**GIVEN EXERCISE**: The data below must be copied in full and without any change.

------------------------------

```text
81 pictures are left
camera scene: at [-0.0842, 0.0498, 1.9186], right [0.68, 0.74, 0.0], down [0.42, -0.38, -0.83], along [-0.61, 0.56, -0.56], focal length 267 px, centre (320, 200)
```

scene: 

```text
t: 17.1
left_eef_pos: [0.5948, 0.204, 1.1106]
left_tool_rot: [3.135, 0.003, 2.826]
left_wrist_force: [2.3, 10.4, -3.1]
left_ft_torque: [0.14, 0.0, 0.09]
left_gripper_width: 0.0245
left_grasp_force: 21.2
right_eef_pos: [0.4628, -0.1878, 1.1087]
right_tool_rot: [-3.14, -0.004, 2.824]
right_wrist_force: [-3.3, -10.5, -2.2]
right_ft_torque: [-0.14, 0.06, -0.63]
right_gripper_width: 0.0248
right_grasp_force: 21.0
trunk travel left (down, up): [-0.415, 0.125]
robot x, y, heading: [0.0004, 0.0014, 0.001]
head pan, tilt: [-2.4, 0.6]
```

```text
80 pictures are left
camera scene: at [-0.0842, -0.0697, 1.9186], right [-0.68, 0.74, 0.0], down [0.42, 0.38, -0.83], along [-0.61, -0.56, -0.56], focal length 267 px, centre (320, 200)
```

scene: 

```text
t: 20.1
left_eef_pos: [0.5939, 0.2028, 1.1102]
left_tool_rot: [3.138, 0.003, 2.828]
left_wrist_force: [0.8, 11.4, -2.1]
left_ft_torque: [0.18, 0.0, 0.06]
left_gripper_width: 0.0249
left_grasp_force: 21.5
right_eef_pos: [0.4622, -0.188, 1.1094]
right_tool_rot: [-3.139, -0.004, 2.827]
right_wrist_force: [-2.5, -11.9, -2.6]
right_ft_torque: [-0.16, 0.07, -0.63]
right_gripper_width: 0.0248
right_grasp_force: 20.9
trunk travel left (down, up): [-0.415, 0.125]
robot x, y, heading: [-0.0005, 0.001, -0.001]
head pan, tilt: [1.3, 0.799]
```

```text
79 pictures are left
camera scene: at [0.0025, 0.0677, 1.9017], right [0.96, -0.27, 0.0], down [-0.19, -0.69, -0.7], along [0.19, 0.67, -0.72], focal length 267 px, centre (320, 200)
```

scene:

------------------------------

**RESPONSE BELOW**:
```text
81 pictures are left
camera scene: at [-0.0842, 0.0498, 1.9186], right [0.68, 0.74, 0.0], down [0.42, -0.38, -0.83], along [-0.61, 0.56, -0.56], focal length 267 px, centre (320, 200)
```

scene: 

```text
t: 17.1
left_eef_pos: [0.5948, 0.204, 1.1106]
left_tool_rot: [3.135, 0.003, 2.826]
left_wrist_force: [2.3, 10.4, -3.1]
left_ft_torque: [0.14, 0.0, 0.09]
left_gripper_width: 0.0245
left_grasp_force: 21.2
right_eef_pos: [0.4628, -0.1878, 1.1087]
right_tool_rot: [-3.14, -0.004, 2.824]
right_wrist_force: [-3.3, -10.5, -2.2]
right_ft_torque: [-0.14, 0.06, -0.63]
right_gripper_width: 0.0248
right_grasp_force: 21.0
trunk travel left (down, up): [-0.415, 0.125]
robot x, y, heading: [0.0004, 0.0014, 0.001]
head pan, tilt: [-2.4, 0.6]
```

```text
80 pictures are left
camera scene: at [-0.0842, -0.0697, 1.9186], right [-0.68, 0.74, 0.0], down [0.42, 0.38, -0.83], along [-0.61, -0.56, -0.56], focal length 267 px, centre (320, 200)
```

scene: 

```text
t: 20.1
left_eef_pos: [0.5939, 0.2028, 1.1102]
left_tool_rot: [3.138, 0.003, 2.828]
left_wrist_force: [0.8, 11.4, -2.1]
left_ft_torque: [0.18, 0.0, 0.06]
left_gripper_width: 0.0249
left_grasp_force: 21.5
right_eef_pos: [0.4622, -0.188, 1.1094]
right_tool_rot: [-3.139, -0.004, 2.827]
right_wrist_force: [-2.5, -11.9, -2.6]
right_ft_torque: [-0.16, 0.07, -0.63]
right_gripper_width: 0.0248
right_grasp_force: 20.9
trunk travel left (down, up): [-0.415, 0.125]
robot x, y, heading: [-0.0005, 0.001, -0.001]
head pan, tilt: [1.3, 0.799]
```

```text
79 pictures are left
camera scene: at [0.0025, 0.0677, 1.9017], right [0.96, -0.27, 0.0], down [-0.19, -0.69, -0.7], along [0.19, 0.67, -0.72], focal length 267 px, centre (320, 200)
```

scene:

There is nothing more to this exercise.